Writing used to be one of my joys. But lately, writing has begun to feel like a chore. So I’ve decided that I have to start doing more of it.
I know; that seems counter-intuitive, but I’ve found over the years that the more I do things, the better I become at doing those things, and—not really a surprise—the more I enjoy doing them. So I’m going to write twice as many blogs a week (ok, so I’m going to twice a week instead of once, but still, it’s a huge growth percentage) and get back to some book projects that have somehow gone underground.
It hasn’t been that I’ve stopped writing, but it seems that it’s all emails and fundraising brochures, proposals and plans. I like doing those (mostly). But it’s just not the same.
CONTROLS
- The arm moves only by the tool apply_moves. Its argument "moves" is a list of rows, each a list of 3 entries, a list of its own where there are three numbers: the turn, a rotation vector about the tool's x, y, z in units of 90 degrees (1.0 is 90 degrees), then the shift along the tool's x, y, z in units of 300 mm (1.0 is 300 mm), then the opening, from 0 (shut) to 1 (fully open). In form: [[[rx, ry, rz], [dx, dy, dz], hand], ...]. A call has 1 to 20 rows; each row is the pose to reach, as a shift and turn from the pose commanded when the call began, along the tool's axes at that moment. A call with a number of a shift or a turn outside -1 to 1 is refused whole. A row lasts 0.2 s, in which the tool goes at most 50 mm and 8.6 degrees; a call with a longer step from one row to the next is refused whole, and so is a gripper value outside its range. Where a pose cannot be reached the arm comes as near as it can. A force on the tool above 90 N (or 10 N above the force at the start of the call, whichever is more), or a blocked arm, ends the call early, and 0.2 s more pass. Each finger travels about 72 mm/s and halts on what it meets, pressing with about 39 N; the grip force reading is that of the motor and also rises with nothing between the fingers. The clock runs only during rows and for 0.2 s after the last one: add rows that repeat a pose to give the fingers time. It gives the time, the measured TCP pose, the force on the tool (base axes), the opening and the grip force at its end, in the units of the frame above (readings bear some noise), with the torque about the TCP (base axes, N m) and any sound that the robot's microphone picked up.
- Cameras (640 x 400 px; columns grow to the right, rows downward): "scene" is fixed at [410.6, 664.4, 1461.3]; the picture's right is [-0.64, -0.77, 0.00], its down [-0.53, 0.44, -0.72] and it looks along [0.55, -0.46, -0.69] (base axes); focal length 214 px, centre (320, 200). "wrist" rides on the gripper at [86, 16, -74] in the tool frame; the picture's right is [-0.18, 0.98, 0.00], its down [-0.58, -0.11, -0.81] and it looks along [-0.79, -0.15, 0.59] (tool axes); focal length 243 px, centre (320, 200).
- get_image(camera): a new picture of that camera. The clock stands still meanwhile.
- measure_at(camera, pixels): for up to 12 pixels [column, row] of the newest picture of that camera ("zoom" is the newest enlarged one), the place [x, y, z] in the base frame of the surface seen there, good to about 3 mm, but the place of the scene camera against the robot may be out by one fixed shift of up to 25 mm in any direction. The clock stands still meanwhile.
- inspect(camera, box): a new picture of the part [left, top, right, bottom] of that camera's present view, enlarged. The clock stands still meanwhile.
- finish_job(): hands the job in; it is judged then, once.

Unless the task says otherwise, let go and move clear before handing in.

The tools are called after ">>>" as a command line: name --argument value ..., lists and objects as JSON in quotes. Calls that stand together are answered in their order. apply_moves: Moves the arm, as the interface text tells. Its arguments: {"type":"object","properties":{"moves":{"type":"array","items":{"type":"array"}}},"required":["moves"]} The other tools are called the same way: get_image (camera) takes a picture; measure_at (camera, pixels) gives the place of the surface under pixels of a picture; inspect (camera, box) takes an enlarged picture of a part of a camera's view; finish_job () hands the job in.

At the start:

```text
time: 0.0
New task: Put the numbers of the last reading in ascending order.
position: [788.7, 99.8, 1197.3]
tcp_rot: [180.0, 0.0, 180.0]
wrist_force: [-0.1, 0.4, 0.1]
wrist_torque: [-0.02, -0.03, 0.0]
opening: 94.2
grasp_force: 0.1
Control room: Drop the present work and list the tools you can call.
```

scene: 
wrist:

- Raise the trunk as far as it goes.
Needless to say, this brings my thoughts to fundraising, though it could be anything you have to do—marketing, selling, studying, planning, etc. Success relies a lot on consistency. Things you do in fits and starts never quite jell. You always have to move too far backward before you can the momentum up again.
Fundraising, like friendships, is built on relationships. And relationships require nurturing. It’s no accident that “development” is one of the synonyms for that word.
Successful fundraising means that you are constantly developing relationships—bringing people closer to your organization and mission. And you can’t do that if you neglect a prospective donor for months on end.
One of the more frustrating jobs I had was at a community college where the community truly valued the college. I felt—still feel—that our students could have benefitted hugely from the millions we could have raised. If raising money was something my president valued. He didn’t and he made it very clear to me that fundraising was far, far at the end of everything else I had to do. Only, he told me, when we have a building project do we go out and ask for money.
No matter how fervently I explained, he simply did not believe that you actually get more money by asking more often—as long as you are always connecting the donor’s generosity back to the outcomes of their gift. So every time the institution needs outside money, they have to reinvent the wheel, re-connect with people—many of whom had long moved on.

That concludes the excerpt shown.